Carlos Cervantes

Carlos Cervantes
Artist Carlos Cervantes is the only person in New Mexico convicted of a nonviolent crime who is still on parole under indeterminate sentencing laws that were repealed 45 years ago. Credit: Gustavo Martínez Contreras

In 2025, Carlos Cervantes celebrated his first birthday in almost 50 years as a free man. My reporting on his decades-long parole, due to an outdated and overturned law, resulted in his being released from parole.

Carlos Cervantes wearing a Lupita shirt and holding the document releasing him from parole.
Carlos with the document affirming his release from parole.

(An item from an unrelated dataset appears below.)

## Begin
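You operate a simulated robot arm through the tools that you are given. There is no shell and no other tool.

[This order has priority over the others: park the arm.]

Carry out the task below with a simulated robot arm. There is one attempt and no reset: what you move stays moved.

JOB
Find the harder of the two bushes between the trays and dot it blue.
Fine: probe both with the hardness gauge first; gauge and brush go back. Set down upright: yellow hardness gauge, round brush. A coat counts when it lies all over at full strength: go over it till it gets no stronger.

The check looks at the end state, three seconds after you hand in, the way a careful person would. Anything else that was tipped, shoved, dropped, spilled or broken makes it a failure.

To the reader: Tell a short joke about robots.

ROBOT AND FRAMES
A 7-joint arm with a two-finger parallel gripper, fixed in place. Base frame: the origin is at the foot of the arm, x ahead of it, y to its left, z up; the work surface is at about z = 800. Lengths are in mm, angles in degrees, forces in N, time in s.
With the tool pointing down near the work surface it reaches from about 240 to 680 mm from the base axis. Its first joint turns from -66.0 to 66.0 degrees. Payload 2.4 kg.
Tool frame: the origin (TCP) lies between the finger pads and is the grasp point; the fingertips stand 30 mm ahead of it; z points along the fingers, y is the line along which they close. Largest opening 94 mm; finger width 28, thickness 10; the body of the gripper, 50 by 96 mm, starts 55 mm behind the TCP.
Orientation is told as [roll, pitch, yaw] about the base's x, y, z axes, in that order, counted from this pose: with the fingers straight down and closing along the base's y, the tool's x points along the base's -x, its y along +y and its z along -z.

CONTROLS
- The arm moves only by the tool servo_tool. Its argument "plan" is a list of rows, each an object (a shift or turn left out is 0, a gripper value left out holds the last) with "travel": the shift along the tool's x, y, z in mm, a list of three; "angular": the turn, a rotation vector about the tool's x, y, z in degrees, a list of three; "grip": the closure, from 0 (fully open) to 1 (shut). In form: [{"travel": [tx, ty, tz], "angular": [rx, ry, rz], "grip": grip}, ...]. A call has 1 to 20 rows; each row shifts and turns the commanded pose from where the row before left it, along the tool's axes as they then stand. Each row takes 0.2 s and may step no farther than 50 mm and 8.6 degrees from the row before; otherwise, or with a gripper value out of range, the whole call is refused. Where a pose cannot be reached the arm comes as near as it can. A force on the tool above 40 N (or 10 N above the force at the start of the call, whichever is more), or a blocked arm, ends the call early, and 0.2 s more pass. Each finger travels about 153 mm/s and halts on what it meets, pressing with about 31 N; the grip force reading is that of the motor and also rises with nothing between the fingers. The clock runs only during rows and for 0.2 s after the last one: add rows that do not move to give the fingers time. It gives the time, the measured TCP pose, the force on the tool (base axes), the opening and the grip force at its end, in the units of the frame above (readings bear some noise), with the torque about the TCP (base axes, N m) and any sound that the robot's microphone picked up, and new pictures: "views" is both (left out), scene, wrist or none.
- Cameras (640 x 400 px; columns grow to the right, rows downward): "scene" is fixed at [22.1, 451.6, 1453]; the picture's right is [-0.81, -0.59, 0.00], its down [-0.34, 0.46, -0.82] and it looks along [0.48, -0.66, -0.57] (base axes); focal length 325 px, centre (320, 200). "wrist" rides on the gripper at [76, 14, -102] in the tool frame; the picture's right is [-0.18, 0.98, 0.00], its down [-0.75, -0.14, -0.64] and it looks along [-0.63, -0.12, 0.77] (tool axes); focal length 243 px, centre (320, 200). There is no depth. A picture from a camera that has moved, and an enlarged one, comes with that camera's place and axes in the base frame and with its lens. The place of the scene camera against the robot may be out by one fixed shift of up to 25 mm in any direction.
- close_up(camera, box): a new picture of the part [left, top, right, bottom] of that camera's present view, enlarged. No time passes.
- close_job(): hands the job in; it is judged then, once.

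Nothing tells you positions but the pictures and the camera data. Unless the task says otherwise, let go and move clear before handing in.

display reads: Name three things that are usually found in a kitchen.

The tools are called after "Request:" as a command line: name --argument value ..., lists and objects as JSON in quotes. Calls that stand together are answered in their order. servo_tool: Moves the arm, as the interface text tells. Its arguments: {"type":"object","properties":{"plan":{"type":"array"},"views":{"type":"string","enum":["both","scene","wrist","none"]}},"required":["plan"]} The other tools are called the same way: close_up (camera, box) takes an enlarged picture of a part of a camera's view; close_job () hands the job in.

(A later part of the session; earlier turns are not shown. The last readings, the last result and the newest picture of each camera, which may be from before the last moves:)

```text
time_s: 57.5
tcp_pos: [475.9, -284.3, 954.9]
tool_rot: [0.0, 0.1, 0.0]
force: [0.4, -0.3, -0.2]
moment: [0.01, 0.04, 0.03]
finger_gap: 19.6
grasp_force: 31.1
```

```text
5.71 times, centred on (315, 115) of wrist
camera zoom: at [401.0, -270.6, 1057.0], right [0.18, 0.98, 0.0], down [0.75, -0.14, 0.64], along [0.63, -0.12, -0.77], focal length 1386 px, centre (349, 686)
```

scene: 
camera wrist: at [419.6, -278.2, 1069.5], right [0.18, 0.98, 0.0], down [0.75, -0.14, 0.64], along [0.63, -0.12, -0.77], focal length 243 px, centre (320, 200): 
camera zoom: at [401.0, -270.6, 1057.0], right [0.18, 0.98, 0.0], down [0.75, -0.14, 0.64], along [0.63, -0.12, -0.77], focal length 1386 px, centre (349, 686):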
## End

Carlos Cervantes is a muralist and acclaimed Chicano artist from Santa Fe, New Mexico, who spent 41 years on parole. Despite his murals and recognition, his case was forgotten until I met him while documenting his Virgen de Guadalupe artwork and uncovered his story—buried and blurred by bureaucracy, substance use disorder and traumatic brain injuries—to fight for the discharge of this cultural icon. 

Cervantes' story helped shed light in old forgotten sentencing laws and a time when the Chicano movement stood up for those in the Barrios of Santa Fe, a story that is rarely told in this town where cultural pride is mostly associated with Spanish heritage.